His instinct appears to be borne out by research elsewhere, too.
According to the Reuters Institute Digital News Report (DNR) 2020, more people are paying for online news. In the USA, 21% (one in five) read a weekly newsletter. In the UK, this figure stands at 9% but is growing.
This research also shows that distinctive content and convenience or price are two of the reasons why people subscribe to online news. 64% of people in the UK subscribe to a publication for distinctive content and 58% of them enjoy the convenience or pricing of online subscriptions.
The Mill provides its thousands of subscribers with in-depth reports on topics with a unique perspective that can only be found within The Mill digital newsletter.
Before deciding to publish a story, Joshi says he asks himself: “Will my readers think I’ve given them something they couldn’t find anywhere else?”
Reporting locally, crowdsourcing stories
The Mill not only receives story pitches from its multiple journalists and freelancers but also from the readers through the newsletter’s response feature.
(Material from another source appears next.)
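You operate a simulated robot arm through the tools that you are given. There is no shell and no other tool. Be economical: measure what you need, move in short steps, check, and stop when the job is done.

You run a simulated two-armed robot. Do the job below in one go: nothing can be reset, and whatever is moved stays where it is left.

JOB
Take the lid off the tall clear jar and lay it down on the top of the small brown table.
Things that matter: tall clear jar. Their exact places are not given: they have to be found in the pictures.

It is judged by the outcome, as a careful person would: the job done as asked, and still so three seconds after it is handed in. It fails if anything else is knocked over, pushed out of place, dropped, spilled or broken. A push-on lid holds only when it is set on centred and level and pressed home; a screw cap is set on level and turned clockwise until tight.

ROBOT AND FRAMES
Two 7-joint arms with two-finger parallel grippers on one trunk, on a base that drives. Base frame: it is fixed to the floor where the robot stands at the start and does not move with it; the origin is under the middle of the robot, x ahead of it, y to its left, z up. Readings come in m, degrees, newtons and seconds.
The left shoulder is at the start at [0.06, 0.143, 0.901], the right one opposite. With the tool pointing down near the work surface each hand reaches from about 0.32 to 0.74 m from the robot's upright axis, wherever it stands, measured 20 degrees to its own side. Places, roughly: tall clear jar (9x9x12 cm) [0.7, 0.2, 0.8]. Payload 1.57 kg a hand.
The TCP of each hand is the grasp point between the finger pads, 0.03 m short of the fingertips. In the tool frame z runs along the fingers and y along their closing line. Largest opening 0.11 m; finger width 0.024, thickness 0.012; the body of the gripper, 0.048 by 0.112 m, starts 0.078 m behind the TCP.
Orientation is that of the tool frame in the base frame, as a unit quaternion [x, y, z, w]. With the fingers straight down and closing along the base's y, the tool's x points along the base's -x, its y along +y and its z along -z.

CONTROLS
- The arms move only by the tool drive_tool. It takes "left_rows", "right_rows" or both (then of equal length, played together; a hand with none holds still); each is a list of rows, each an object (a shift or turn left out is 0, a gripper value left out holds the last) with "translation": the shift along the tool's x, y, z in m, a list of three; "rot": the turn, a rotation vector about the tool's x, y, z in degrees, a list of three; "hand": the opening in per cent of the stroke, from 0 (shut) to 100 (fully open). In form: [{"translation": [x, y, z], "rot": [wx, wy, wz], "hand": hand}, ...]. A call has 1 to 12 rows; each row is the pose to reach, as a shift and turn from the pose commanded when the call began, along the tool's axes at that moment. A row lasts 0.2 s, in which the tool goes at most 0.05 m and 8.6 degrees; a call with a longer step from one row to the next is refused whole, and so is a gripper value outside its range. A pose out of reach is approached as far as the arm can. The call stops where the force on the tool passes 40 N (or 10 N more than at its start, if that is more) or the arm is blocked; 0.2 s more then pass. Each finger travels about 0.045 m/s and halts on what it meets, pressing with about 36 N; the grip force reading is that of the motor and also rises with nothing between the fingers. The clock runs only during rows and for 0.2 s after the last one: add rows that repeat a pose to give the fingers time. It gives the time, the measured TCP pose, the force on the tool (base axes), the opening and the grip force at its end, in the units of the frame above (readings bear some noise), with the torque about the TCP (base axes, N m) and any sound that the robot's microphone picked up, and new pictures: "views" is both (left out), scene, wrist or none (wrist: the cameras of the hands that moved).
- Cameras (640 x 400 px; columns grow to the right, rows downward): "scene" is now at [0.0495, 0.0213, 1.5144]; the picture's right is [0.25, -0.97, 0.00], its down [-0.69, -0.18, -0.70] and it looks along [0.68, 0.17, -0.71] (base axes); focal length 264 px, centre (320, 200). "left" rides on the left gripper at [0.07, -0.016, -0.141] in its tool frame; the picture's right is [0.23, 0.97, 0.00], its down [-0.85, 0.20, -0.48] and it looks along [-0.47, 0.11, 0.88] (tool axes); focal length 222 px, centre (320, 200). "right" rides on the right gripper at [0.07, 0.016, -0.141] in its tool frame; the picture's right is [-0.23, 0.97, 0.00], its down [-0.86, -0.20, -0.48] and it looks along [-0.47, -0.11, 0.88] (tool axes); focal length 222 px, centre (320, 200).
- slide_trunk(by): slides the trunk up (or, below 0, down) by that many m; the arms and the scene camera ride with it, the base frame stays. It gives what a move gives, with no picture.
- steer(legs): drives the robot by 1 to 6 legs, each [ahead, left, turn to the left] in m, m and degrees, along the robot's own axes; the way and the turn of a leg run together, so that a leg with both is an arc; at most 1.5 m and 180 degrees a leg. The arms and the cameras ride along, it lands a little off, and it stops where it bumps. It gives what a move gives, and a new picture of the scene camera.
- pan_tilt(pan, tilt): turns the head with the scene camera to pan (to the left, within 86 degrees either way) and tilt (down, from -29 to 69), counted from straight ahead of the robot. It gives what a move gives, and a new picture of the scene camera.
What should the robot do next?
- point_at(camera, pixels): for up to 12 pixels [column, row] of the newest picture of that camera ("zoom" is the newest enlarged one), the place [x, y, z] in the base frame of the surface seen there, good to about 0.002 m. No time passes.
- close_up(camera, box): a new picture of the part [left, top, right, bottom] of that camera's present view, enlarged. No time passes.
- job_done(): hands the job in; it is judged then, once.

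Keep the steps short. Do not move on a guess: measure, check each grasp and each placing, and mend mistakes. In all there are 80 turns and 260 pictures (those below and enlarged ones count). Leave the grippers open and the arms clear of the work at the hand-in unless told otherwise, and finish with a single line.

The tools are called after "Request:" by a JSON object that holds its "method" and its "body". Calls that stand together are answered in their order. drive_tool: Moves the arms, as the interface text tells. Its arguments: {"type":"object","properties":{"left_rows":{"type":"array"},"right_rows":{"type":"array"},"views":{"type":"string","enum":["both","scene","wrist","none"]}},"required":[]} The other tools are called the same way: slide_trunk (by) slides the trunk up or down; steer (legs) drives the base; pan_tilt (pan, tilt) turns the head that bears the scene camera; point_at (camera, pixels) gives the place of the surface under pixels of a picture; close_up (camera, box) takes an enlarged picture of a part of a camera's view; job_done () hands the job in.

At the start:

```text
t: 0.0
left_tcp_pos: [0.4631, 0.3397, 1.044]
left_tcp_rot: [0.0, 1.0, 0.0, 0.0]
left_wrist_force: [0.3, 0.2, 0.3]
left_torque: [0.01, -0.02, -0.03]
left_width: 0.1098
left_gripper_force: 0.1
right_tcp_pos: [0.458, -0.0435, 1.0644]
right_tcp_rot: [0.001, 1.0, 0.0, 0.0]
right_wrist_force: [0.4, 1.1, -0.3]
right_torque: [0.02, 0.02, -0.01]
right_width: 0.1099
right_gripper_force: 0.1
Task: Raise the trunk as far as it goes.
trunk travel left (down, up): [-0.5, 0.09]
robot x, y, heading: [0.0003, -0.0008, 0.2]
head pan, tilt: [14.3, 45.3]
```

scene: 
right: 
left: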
This allows Joshi to build a closer connection with his readers and personalise the content he publishes.
Joshi’s focus is to report stories which cannot be found anywhere else on the internet. He said: “The benefits to the approach we are taking is it’s about focus and it’s about quality”.
Comparing The Mill to mainstream news, which Joshi dubbed “a volume game”, he said: “We are only going to do a small amount of stories and we are going to do it really well.”
As well as acting on tips from subscribers, inspiration also comes from the community, he said: “Some of our best stories on The Mill have come from me deciding there’s a neighbourhood or estate to visit and chatting to people, we did a long read on a council estate in Rochdale recently by walking round and talking to people we met and it turned into a good piece.”
Goodbye print?
Joshi’s comments about print provoked the biggest reaction from students. Responding to a question, he said:
Print is dying, readership has been going down for a long-time and it won’t recover. It’s a massive time suck and waste. Too much attention is given to things that don’t matter and it detracts from the story.
This trend can be seen in the decline of national newspaper circulation figures over the past two decades. In 2000, The Sun had circulation of 3,557,336, however this dropped by almost two thirds. In 2020, they reported a circulation of just 1,250,634.
The drop in circulation figures is tied to an increase of technology, with The Sun reporting that it now receives over 40 million users per month, with over 17 million on social media sources.
Not everybody agreed with Joshi’s comments on the subject of print decline, but it was certainly the biggest talking point of the day.
“We need to get rid of [print] because it’s killing the industry,” Joshi said.
“There’s some areas where print will stick – like football fanzines and Vogue because things like glossy fashion mags are a good fit for print and there’s still a lot of advertising in it, but otherwise it won’t come back.”